Thought Leaders

Designing a guest experience can be a fun and innovative exercise.  Whether you are starting from scratch, revamping an existing attraction, or fine-tuning your operating model, this is the chance to be creative and provide something that you genuinely want your guests to experience.

But here’s the question… do they want to experience what you want them to experience?

If your attraction feels too much like what you would want yourself vs. what your guests want, what results is the experience disconnect.  The intended design of the experience does not match the intended experiences that guests anticipate when they visit.  If not corrected, this can be fatal to your business.  The phrase, “That wasn’t in the brochure” is more than a maxim; it’s a sign that what you offer is not the same as what your guests desire.

While opening Divert City in Santa Ana, CA, Zach Adamson (Founder & CEO of Divert Brands), commented on why this issue is a tough pill to swallow.  “There’s a bit of an ego bit to it because you have to admit that you were wrong in your design.  Experience design is meant to be a very intentional thing that you set out to the world, and on the innovation side, nothing matters but what the consumers are saying, what they’re paying for, and what they’re buying and where they’re going.”

As the Founder and COO of Flying Squirrel Sports, Luke Schueler shares a similar sentiment.  “You are only as successful as the customer is satisfied.  Satisfaction from their point of view is really what our goal as a company is to provide from the beginning.”

Perception is reality, and if the perception is that your facility was not a superior experience, it doesn’t matter how much you disagree or how well you can prove them wrong, because it is their voice that counts.  Schueler also says, “From their point of view, it’s what they want, what they need, what they desire, and what they will pay for.”


Here are three ways to help you avoid the Experience Disconnect:


1. Actively and continually collect guest feedback

Guest feedback is a critical component to understanding the guest experience from the perspective of your guests themselves.  Without listening to your guests, issues and concerns cannot be easily addressed, which is damaging both for the guests that experienced the disconnect and for future guests.  Managing this feedback quickly and effectively helps improve your business in the future.  Guest complaints of any kind can be the goldmine to your success.

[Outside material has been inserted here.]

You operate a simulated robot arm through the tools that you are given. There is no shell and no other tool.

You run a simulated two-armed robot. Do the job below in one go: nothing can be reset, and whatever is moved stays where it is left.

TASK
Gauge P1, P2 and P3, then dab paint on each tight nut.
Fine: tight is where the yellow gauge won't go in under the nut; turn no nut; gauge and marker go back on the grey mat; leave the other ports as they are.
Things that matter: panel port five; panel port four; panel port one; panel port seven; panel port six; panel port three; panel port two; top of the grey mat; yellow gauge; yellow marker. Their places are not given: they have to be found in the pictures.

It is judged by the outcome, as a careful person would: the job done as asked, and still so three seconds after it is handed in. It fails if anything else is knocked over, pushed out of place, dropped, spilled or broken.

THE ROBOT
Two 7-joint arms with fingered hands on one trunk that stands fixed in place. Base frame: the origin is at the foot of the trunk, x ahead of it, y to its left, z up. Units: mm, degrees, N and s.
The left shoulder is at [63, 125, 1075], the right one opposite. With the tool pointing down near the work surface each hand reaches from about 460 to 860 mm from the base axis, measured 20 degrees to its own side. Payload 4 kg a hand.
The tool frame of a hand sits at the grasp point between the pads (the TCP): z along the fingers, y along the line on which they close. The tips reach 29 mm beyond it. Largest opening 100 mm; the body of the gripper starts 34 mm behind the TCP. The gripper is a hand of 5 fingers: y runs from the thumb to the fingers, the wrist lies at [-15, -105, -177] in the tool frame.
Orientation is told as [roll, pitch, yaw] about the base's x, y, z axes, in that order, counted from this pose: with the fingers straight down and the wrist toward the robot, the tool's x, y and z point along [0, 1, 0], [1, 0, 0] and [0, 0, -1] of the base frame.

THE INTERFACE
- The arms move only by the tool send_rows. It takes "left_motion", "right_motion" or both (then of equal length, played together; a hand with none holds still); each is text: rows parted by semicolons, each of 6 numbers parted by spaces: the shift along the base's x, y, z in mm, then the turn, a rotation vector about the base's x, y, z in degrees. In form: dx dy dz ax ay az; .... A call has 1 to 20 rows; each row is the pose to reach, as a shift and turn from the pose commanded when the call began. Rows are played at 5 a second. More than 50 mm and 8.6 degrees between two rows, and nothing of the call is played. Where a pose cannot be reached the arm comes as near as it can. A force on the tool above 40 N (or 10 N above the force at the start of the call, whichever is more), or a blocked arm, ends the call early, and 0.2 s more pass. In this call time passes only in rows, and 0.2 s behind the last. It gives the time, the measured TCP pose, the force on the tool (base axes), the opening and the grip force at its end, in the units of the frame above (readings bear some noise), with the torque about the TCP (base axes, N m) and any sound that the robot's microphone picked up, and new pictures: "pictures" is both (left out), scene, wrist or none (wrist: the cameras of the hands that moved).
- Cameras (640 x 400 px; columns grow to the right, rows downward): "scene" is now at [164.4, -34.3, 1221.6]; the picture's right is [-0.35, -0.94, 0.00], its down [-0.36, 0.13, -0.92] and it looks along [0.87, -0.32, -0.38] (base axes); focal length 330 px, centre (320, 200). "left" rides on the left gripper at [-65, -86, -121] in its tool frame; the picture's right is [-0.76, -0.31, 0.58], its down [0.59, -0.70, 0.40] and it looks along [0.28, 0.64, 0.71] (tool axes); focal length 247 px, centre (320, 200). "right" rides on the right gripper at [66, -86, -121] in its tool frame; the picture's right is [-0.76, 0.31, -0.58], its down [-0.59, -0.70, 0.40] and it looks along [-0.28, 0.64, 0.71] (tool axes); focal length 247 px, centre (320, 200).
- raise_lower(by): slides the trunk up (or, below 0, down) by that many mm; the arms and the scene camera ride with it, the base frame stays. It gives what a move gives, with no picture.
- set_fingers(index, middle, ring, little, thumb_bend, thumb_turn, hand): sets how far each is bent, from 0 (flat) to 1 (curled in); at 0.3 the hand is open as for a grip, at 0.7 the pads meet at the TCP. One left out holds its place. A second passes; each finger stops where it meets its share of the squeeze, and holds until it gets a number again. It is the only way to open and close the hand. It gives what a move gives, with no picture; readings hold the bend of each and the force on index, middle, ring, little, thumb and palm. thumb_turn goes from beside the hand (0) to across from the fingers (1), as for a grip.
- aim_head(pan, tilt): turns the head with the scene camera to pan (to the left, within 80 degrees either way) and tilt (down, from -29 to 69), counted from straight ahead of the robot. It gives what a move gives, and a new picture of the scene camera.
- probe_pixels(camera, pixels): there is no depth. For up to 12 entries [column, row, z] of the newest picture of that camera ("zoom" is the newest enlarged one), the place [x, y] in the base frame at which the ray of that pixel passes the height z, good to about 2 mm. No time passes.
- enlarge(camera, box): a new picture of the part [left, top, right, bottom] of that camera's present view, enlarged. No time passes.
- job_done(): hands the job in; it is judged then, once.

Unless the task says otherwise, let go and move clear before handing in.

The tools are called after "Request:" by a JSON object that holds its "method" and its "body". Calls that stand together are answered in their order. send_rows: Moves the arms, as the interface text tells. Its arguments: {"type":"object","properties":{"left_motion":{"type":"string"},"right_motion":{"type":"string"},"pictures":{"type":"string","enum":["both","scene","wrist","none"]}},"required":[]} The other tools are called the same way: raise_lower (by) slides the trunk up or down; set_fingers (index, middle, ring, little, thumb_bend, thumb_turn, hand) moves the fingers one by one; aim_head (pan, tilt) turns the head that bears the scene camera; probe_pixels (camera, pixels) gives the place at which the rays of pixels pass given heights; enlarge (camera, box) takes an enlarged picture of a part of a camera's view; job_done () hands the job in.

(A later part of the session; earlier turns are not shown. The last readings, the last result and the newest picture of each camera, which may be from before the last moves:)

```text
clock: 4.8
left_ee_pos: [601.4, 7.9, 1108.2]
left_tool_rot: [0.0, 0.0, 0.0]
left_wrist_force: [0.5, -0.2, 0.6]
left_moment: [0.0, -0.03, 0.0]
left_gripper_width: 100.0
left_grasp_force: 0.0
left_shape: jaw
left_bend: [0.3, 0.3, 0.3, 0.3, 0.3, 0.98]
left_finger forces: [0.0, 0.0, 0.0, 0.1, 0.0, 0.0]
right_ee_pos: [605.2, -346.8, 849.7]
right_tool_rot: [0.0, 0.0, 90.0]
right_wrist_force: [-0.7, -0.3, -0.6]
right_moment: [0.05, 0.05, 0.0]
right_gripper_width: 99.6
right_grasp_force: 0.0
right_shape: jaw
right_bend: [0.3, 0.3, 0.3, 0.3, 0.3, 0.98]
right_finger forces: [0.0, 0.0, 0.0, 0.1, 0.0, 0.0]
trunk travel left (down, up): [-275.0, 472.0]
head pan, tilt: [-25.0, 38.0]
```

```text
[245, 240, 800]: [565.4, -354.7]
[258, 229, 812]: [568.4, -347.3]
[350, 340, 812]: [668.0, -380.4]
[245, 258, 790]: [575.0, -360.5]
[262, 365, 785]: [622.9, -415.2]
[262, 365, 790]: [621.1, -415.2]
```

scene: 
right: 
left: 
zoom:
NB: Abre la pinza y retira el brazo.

Through surveys, mystery shops, online reviews, and social media, there are several channels for you to understand what guests are experiencing.  Rather than passively waiting for feedback to come in on these platforms, actively prompt your guests to submit feedback through internal channels.

Here are eight ways that you can improve your guest feedback collection strategy.


2. Acknowledge and accept failure as part of the process

“Do I give up or forego this strong belief that I have that this part of my experience is correct, despite or in spite of the fact that my consumers are saying that it’s not, or do I listen to them, iterate, change, and grow?”  Adamson says.  When you have spent so much time, energy, and money into creating a specific experience, turning your back on it is not often on your initial list of possible options.

Adamson continues.  “It’s a very tricky thing, because most of the time the consumer knows what they want, but a lot of times they don’t know yet what they want.  When something is new and they haven’t experienced something before, that’s where it gets very tricky.”

When reviewing guest feedback, pull together as many patterns as possible so you recognize concrete issues versus outliers who may not have understood the experience to begin with.  When the data shows where the direct friction points are, you now have much stronger guidance on what needs to be corrected, repositioned, or eliminated altogether based on the trends that guests are providing.


3. Give your guests the opportunity to become more comfortable

Adamson says that comfort often comes with time, which turns into acceptance and understanding of the guest experience.  “Oftentimes it can be on day three that they will feel comfortable.  On day three, within a few months of each other, something clicks, and then they’re hooked on it for life.  We need to get our customers past day three and then we’ll have customers for life if we do our jobs right.”

This has a direct tie in to how you create your tickets and packages, and how you communicate your offerings to your guests.  While many guests might “get it” right away, others may need that time to grow into it, and if they know that from the start, it may make them more likely to come back, knowing that there is a strong chance that they will have a better experience on their next visit.  How can you show your guests that you are not just a “one and done” type of experience?


Final thoughts:

You must look at your business through the eyes of the guest, not just from your point of view of what you’d like to create and provide.  It may sting, especially when you face the raw data that says that what you intended is not what was desired, but failing to acknowledge it can result in you being your only customer.  And that’s not a good business model.